A montage shows Scott, as a digital Ant-Man, running with the ants inside their tunnels. In general, Method approached animation (led by animation supervisor Keith Roberts) of the creatures by treating the ants less like insects and more like ‘noble beasts’. That meant slowing down their normal frenetic actions. “When Scott’s running with them,” relates Steele, “we had an almost Dances With Wolves shot with the swarms of ants, but we slowed them down to make them less insectoid and feel a little more relatable.”
For the hordes of ants, Method developed a component process to efficiently realize so much geometry on screen. “We broke out the different components of the body parts and those were normalized to zero,” says Steele. “Those were taken into Houdini and we set up a standard hierarchical rig inside Houdini that allowed them to re-parent all the pieces and create some standard rig motion. We created a two-part locomotion system. The first part was traversing the characters from point A to B, and it also had an AI system built in. If you threw 100 of them out there and say head to point A, some would slow down for each other or get out of each other’s way. The guys could introduce as much randomness in there as they wanted.”

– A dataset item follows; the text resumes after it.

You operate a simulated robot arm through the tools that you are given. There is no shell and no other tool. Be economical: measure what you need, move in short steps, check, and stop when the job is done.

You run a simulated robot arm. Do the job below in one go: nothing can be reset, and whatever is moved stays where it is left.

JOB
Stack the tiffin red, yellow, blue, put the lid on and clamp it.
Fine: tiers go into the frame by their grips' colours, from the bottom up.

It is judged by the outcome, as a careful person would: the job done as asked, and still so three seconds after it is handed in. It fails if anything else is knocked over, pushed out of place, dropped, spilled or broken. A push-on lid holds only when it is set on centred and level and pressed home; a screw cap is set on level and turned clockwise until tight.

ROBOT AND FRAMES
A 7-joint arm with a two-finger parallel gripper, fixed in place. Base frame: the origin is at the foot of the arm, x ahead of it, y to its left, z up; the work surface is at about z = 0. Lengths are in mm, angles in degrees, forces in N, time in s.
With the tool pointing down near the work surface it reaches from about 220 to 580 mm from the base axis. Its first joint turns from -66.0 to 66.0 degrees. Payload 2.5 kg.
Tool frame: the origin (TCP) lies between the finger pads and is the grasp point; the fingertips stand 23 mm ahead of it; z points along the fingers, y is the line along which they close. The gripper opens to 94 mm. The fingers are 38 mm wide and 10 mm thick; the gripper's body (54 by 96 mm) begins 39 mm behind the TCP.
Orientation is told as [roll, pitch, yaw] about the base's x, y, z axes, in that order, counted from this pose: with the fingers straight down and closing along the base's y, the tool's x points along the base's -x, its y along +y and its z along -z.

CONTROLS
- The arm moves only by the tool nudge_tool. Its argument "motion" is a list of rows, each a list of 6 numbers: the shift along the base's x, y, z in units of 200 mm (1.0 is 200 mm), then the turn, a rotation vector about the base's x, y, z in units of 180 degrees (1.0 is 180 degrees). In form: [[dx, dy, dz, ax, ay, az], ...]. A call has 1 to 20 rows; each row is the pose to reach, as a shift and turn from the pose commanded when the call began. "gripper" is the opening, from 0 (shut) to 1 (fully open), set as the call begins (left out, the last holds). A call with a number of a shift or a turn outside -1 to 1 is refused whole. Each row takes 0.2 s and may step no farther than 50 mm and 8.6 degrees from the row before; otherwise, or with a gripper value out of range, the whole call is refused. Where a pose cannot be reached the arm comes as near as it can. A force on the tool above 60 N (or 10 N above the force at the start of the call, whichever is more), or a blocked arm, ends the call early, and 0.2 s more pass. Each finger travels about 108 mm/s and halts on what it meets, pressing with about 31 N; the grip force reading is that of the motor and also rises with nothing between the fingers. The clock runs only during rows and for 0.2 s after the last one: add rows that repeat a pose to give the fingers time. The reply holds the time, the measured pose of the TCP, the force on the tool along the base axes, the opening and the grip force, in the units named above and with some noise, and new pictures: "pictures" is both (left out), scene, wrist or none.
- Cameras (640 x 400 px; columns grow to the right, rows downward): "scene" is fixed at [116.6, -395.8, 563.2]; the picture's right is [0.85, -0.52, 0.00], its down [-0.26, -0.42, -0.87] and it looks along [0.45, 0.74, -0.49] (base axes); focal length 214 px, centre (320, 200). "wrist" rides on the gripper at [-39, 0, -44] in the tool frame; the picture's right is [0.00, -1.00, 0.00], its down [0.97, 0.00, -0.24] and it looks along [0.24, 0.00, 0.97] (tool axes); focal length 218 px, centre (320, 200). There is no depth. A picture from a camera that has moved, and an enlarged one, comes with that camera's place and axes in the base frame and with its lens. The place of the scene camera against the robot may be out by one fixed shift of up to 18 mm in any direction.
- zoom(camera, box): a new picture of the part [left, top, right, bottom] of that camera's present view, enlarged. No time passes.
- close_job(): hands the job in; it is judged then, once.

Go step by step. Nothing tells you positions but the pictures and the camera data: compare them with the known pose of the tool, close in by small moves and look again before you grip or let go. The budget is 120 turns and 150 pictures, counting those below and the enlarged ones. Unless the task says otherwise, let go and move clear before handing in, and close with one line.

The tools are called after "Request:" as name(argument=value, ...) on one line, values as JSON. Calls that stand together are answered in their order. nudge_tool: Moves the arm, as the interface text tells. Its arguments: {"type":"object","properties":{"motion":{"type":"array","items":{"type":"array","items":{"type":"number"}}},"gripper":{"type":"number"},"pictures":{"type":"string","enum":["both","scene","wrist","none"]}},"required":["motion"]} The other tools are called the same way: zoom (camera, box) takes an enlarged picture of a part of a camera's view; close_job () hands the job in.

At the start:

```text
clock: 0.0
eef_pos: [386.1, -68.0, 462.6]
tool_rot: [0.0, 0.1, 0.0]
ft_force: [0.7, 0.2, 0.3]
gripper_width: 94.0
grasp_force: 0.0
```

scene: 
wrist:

“As the locomotion was solved,” continues Steele, “the second piece was the footwork that needed to happen. So after we solved the swarm, we applied the legs – it was all broken up and randomized. The feet would stick to the ground. Then we took all that information and we created a particle disk cache. Since we had normalized all the body parts out earlier, we were able to take that information and re-assemble the ants inside Maya at rendertime, and redistribute the ants across a surface and all their legs would be moving in the way they were in the Houdini file. It ended up being a really efficient way to do the work.”
The tunnel environments were initially imagined – and actually shot – as real macro set pieces. “They built these huge models and structures and they shot motion control passes,” states Steele. “But because of story reasons and plot points, we couldn’t really use the footage, although it was still great reference.”
Method’s art department did further research of tunnel and soil reference, which had to be replicated in CG. “We started with using textures in the tunnels,” says Steele, “but even using vector displacement as high end as you go, but we knew we needed full geometry. We created a nice kit of stone and rocks and crystals and leaves and sticks. Then in Houdini we set up a system that allowed us to instance the geometry all over the surface so the artist could interactively determine size and placement and mixture and bias. Then we again wrote out a particle disk cache and that allowed us to instance all the rocks and geometry at rendertime in V-Ray.”
Root structures were also integral in selling the underground tunnels and also had the added benefit of, along with dust motes and atmosphere, producing dramatic lighting environments. “So we actually made those root structures available to the lighters,” notes Steele. “We had film noir reference for these shots, and the lighters could use the root structures to make interesting silhouettes and shapes.”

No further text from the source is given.